The Western Cape Health Facility Boards and Committees Bill was drafted with the intention of enhancing peoples’ involvement in the governance processes of hospitals and primary health care facilities, and was described by MEC Professor Nomafrench Mbombo as a “significant milestone in strengthening community involvement in PHC services”. The intention of the Bill was to provide an explicit policy framework to allow for community involvement and oversight in the provision of health services especially at primary health care level.
Community members place trust in these health forums, some of which have been in operation for more than 20 years. These forums strive for quality services and client-provider relationships, dignified and humane treatment of patients, opportunity for feedback on services and they promote the sense of responsibility and ownership of health services by the community. Therefore it is no surprise that community participation through these structures has been linked not only to improved health outcomes, but a strengthened health system.

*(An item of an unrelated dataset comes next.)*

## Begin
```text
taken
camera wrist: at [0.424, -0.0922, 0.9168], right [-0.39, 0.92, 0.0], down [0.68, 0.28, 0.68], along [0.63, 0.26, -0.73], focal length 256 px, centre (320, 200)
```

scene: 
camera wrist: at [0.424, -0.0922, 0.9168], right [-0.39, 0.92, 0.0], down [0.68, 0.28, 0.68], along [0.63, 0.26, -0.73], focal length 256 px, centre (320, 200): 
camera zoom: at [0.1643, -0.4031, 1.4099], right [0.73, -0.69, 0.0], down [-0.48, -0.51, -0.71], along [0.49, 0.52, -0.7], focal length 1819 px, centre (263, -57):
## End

The People’s Health Movement South Africa (PHM-SA) stands in solidarity with the Cape Metro Health Forum in voicing a grave concern for the implications of the Bill. First, an apparent top down approach by Provincial Government to appointing these committees without due community involvement in their election, will lead to decision-making outside of community control. Furthermore, the proposed clustering of the health committees at a level higher than that of the community will undermine the unique representation that each committee currently has, and this approach will ultimately work against strengthening the health system through community participation. This threatens the very essence of and rationale for community participation in the right to health.
PHM-SA is dismayed that the proposed new Western Cape Health Facilities Boards and Committees Bill will change the type of community engagement and representation currently allowed, through increased dictatorship to communities regarding who is permitted to service on their respective health committees. MEC Professor Mbombo herself mentioned that health is about the lives of our people, and it cannot be turned into a political football. However, the Bill seems to have become this.
Communities must retain the right to be involved in and inform appropriate models of health care, to be able to hold authorities accountable and to ensure that their health needs are met at community level, and that these needs are recognised and dealt with within the overarching social and economic determinants of health. Without this, we will fall short of creating a health care system that serves the needs of the people.